_SHORT EXERCISE_
Extract each line containing the string "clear".

_AVAILABLE DATA_
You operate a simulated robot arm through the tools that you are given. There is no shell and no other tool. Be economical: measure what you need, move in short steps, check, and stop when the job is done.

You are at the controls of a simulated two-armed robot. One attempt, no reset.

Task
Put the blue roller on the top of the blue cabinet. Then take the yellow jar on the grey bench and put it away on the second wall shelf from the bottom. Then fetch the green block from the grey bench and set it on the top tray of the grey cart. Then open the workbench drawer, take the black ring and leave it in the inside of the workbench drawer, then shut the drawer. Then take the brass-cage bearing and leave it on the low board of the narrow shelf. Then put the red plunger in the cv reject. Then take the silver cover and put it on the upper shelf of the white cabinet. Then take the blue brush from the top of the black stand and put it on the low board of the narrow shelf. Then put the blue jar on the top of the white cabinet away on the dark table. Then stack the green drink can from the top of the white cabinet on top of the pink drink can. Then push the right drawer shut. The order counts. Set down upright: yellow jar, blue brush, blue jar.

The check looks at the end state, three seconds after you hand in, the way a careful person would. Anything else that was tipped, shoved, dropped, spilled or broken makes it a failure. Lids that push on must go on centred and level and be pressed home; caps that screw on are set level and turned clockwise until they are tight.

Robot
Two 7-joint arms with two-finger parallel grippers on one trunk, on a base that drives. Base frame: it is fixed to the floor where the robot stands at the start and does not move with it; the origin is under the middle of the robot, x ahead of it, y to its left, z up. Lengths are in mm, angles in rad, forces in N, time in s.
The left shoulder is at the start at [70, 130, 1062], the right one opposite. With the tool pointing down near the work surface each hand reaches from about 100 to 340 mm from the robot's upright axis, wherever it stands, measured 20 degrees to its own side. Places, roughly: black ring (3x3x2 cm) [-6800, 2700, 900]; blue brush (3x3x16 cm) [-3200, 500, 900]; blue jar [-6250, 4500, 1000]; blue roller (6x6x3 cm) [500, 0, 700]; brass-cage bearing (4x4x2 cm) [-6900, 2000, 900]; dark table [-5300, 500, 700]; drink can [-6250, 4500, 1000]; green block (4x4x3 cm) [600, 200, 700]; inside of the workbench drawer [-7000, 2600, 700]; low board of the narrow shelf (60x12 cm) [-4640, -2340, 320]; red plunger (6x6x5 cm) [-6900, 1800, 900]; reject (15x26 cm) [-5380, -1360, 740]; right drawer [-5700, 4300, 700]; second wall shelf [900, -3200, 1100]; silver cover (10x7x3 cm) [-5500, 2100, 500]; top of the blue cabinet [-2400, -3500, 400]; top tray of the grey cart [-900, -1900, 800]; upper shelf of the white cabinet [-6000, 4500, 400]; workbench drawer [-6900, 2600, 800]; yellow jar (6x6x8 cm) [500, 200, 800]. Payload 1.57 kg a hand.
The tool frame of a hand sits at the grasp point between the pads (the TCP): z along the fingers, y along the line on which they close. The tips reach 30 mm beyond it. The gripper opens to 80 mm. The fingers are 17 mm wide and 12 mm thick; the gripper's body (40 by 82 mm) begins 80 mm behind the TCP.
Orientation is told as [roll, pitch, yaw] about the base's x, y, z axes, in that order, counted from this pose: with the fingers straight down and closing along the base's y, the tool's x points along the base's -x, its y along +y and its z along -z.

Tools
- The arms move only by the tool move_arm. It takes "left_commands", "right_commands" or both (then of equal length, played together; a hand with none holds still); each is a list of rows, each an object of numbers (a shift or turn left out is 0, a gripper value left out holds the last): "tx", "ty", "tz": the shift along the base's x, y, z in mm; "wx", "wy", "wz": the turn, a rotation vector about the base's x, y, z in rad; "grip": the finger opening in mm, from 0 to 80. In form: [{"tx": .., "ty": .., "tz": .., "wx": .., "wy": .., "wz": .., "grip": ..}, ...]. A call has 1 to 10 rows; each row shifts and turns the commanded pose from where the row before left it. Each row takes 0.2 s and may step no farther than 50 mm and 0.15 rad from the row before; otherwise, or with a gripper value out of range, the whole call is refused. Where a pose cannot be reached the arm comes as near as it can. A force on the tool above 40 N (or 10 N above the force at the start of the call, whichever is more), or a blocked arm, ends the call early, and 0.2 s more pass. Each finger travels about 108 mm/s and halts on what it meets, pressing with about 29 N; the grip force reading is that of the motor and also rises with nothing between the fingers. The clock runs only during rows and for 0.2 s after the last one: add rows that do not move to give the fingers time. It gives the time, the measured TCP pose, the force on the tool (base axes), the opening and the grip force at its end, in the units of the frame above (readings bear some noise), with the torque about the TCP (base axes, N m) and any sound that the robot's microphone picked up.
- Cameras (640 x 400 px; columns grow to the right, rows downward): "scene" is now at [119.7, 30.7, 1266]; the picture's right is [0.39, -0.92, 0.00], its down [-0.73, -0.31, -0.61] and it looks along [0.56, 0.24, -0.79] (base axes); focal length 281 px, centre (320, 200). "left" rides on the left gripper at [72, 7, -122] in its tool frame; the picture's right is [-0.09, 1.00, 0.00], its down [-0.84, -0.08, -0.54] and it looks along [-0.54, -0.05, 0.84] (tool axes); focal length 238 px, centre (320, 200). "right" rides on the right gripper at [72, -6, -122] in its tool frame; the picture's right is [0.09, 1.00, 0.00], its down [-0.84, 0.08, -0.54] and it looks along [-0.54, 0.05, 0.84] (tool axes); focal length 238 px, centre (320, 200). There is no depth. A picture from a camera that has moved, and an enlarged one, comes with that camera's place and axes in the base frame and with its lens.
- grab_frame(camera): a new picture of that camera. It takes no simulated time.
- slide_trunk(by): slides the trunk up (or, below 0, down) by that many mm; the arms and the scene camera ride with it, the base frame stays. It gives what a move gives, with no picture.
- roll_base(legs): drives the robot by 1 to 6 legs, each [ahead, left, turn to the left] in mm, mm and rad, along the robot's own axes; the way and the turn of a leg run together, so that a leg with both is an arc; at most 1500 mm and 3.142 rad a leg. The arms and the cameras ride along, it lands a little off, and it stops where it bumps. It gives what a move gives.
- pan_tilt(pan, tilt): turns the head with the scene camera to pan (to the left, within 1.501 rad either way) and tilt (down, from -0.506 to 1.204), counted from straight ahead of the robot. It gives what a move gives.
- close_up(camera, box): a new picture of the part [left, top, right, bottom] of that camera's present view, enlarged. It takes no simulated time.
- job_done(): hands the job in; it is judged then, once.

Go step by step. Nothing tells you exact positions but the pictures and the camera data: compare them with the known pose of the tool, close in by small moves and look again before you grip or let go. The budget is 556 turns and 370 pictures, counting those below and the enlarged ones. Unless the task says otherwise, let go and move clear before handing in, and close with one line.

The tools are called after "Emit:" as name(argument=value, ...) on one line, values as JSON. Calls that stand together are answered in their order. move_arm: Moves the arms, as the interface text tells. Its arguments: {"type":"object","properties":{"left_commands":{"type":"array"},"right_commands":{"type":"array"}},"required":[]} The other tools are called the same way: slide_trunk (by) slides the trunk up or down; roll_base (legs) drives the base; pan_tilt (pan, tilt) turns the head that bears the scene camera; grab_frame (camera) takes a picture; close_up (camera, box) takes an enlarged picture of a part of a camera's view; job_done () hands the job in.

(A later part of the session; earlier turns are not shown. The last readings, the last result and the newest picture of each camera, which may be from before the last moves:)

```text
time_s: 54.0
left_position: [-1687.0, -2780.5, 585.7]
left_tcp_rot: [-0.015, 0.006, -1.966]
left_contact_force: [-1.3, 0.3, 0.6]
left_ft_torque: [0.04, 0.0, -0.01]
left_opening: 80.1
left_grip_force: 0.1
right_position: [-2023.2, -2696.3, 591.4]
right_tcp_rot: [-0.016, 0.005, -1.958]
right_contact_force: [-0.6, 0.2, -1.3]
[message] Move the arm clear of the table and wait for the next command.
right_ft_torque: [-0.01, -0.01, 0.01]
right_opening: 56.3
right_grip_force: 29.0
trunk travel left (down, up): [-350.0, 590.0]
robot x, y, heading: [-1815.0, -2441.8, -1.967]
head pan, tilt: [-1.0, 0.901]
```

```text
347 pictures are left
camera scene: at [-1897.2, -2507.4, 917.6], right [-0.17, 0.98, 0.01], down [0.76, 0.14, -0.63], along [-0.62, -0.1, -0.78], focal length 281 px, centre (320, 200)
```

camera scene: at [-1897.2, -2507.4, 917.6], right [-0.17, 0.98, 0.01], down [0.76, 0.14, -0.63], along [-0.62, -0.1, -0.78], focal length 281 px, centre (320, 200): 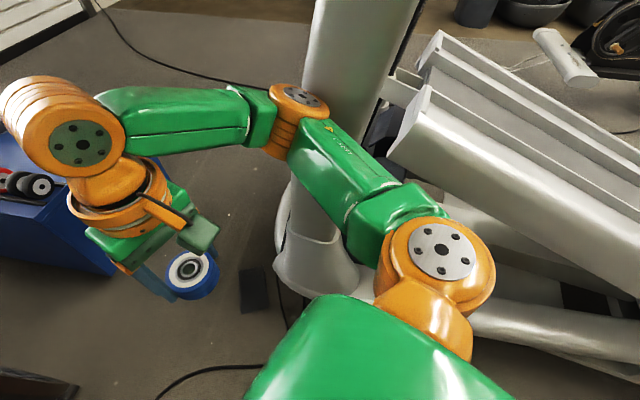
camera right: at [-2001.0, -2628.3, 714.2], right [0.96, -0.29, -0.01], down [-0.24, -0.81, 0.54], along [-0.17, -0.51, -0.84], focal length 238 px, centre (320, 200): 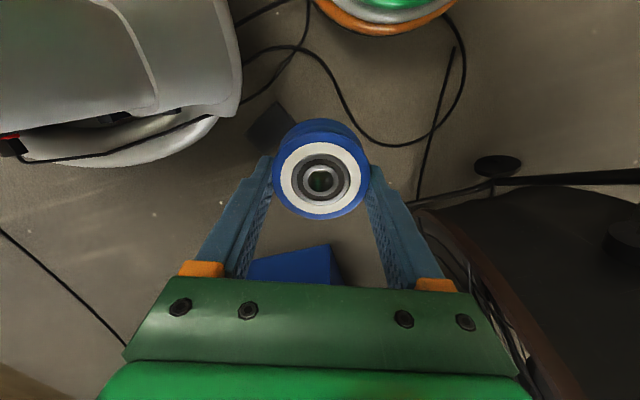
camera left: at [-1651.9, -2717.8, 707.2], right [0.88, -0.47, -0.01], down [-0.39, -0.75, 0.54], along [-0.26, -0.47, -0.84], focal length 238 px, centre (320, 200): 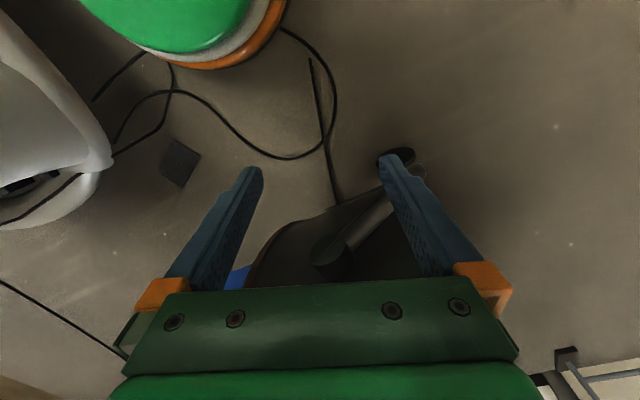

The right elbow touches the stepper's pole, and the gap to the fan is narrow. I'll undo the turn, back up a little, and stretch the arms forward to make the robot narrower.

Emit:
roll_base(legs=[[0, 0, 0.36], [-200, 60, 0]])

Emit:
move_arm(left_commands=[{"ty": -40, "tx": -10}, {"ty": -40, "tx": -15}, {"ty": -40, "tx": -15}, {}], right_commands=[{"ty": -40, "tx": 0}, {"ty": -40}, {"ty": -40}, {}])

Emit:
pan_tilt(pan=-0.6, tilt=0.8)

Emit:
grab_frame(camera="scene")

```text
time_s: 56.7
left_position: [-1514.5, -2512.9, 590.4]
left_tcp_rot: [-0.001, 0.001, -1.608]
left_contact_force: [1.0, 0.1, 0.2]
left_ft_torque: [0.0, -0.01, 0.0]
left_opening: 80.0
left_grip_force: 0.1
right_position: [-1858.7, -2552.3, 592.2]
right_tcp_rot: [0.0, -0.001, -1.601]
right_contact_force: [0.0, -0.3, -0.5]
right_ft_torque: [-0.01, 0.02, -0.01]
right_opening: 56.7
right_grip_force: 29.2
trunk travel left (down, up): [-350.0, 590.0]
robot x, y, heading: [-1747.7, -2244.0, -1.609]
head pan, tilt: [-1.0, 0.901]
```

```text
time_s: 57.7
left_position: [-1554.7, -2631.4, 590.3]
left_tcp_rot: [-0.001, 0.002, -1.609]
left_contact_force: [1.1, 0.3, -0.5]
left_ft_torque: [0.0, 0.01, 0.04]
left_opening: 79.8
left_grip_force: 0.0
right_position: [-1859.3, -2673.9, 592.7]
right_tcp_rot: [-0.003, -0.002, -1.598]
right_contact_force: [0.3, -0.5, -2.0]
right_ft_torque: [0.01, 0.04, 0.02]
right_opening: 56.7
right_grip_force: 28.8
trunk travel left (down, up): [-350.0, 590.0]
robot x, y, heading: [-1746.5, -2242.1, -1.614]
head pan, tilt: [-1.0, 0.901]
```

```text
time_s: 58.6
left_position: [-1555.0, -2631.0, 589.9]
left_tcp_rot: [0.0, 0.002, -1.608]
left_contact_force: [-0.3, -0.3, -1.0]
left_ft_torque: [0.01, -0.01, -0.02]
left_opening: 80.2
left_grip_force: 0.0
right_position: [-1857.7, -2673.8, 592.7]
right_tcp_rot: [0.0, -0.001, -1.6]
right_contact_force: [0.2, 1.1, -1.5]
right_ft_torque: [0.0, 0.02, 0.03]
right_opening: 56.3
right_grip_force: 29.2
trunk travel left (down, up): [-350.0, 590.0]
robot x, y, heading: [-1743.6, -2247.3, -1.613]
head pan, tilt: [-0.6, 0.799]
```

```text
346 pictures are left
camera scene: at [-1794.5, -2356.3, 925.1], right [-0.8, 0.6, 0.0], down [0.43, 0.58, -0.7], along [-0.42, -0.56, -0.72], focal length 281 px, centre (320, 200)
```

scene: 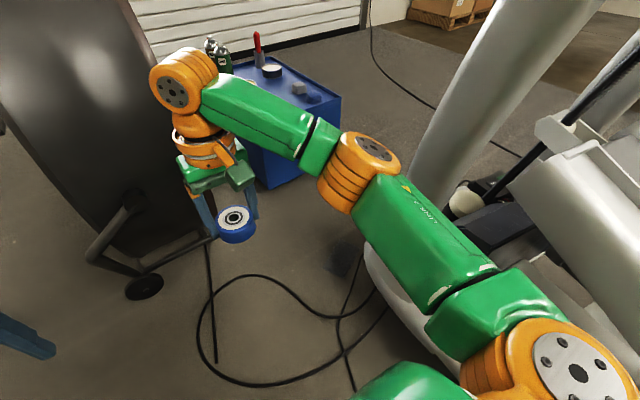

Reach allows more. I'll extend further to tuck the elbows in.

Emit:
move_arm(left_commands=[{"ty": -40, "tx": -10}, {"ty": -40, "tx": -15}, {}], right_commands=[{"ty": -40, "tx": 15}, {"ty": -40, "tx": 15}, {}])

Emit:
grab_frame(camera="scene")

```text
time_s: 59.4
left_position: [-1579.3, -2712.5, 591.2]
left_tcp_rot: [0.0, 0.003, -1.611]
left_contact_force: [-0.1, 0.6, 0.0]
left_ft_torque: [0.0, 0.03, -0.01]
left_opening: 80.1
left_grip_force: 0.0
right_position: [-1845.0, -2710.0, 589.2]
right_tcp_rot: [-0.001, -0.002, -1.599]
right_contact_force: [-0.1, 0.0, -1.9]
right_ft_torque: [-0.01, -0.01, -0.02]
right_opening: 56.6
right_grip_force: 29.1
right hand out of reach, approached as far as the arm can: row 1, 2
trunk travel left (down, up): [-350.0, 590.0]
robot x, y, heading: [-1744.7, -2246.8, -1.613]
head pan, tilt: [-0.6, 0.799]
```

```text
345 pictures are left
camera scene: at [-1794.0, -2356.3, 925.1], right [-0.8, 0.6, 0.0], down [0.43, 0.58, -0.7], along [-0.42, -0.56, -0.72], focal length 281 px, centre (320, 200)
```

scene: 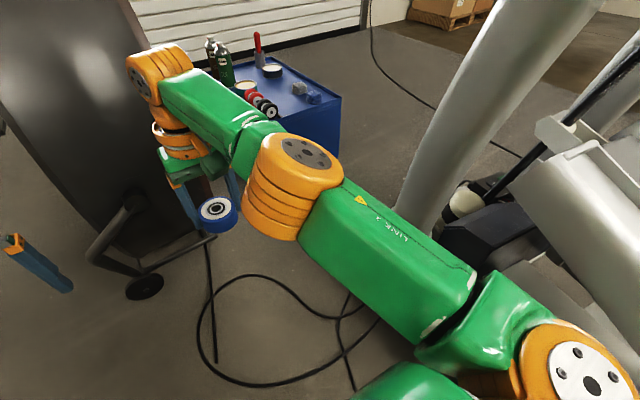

_THE ANSWER_
Go step by step. Nothing tells you exact positions but the pictures and the camera data: compare them with the known pose of the tool, close in by small moves and look again before you grip or let go. The budget is 556 turns and 370 pictures, counting those below and the enlarged ones. Unless the task says otherwise, let go and move clear before handing in, and close with one line.
[message] Move the arm clear of the table and wait for the next command.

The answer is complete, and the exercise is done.